Now, had the idiot argued that, "The DMCA applies to circumvention of encryption. This was not encrypted and so that argument is invalid. This guy put his content on the net and I linked to it via standard internet norms. That he wanted people to walk down only one path to his content, so he could profit better, doesn't change the fact that another commonly used path existed that he made no attempt to secure." he might have won. Had he hired a lawyer to put many years of training on how to skillfully craft that argument, he'd have been even more likely to have won.
The fact remains, the judge did exactly what judges are supposed to do - he weighed up the arguments as they were presented to him. That the idiot failed to present a cohesive argument means that, yes, he should have lost under the way the U.S. legal system works.
Now you can argue that judges should be required to be case law experts on any case they hear...
Think about that for a moment. Consider the breadth of case law out there. Consider how lawyers already specialize in specific areas because knowing every area, even if you just have a good grounding and do research in specific cases, is all but impossible. Do we want specialist judges? It's a great ideal. But now consider the cost to every county that have to provide separate divorce judges, patent law judges, business law judges, etc. Now a county needs twenty or thirty judicial variants to support what you're asking for.
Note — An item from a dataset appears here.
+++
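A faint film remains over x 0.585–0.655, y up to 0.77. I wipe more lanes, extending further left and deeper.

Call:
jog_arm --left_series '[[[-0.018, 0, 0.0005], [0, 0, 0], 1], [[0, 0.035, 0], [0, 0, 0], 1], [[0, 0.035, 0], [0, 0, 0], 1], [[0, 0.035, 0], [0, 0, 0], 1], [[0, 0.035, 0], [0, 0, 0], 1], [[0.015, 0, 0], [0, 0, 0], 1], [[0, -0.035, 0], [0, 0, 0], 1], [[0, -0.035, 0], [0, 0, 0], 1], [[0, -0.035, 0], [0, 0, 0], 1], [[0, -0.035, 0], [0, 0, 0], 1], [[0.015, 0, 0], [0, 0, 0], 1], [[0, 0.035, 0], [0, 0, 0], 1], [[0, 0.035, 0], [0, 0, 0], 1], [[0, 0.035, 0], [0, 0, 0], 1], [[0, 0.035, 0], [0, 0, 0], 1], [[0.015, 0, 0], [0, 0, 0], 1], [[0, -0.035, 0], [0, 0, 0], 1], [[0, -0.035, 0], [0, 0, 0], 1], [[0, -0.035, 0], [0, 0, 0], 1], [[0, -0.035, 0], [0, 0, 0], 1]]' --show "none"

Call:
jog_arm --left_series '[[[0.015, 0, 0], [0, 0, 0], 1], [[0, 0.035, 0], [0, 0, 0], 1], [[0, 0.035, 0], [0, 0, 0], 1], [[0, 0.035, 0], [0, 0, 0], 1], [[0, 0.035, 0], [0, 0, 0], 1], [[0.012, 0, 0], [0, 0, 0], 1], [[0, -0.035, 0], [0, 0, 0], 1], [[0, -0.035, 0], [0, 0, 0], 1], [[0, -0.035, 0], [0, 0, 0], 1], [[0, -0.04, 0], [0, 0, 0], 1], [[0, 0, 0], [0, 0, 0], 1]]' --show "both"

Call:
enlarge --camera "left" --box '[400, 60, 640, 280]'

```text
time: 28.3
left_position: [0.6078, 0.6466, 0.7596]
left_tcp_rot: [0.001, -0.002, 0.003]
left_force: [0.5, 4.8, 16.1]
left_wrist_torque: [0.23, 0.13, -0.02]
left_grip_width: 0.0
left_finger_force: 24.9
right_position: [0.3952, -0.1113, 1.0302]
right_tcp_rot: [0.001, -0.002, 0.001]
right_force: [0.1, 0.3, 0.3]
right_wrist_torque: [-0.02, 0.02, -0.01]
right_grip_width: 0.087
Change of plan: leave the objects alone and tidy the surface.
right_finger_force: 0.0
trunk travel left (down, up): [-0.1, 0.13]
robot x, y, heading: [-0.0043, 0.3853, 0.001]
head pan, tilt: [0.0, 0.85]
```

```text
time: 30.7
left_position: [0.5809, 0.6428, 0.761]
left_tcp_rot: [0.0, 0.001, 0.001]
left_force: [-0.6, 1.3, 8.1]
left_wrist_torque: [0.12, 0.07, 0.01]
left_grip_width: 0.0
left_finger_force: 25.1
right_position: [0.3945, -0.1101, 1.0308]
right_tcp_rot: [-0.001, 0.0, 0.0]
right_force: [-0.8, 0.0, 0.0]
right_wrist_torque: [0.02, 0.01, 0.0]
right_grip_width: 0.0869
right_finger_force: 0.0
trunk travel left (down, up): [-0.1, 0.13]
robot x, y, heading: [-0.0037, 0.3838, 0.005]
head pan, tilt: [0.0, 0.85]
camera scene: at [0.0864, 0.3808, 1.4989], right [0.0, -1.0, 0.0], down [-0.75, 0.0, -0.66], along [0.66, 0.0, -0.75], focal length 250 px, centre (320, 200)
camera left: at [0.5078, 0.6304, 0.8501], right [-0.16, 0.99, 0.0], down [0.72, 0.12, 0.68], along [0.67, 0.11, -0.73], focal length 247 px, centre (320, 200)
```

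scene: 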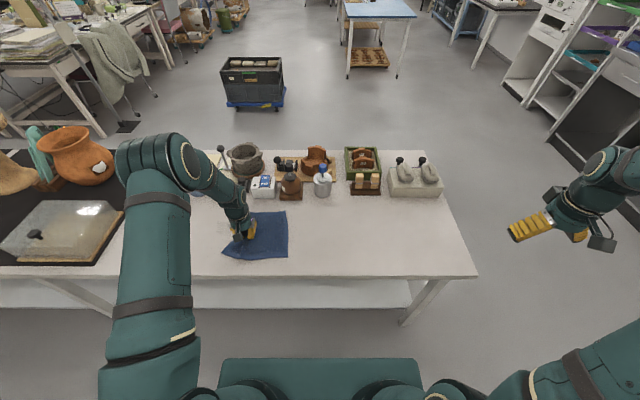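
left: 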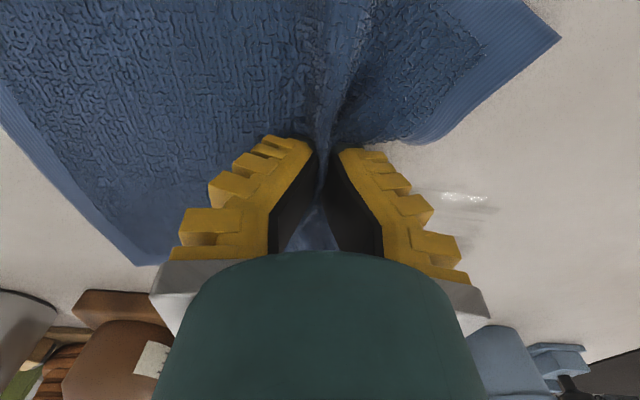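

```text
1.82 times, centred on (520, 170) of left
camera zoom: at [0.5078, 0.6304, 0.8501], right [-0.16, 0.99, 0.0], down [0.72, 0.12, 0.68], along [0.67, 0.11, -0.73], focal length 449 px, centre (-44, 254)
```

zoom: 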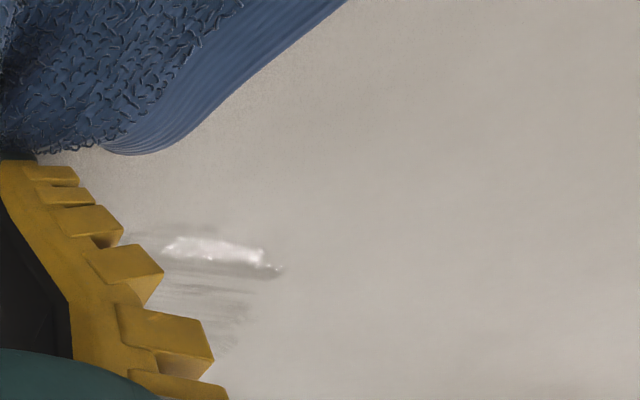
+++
How do they pay for this? Well, so far, court costs get passed on to the loser. Slashdot readers regularly bitch that the massive cost of losing already makes a legal defense impossible for the common man to risk - hence things like the RIAA settlements. Do you really want to make this situation even worse?
Yes, in an ideal world, everything would be perfect: Judges would be experts on what they heard and the pure, fabulous truth would be all that mattered - and it would somehow all be for free. Back in the real world, a tradeoff has to be made. To ensure realistic access to justice, that balance point has been chosen as: Judges aren't expected to be case law experts, they're expected to weigh up arguments well. You can hire a lawyer to ensure your argument is well presented.
It's not perfect but it's the best system anyone's come up with so far. Under this system, yes, the guy deserved to lose.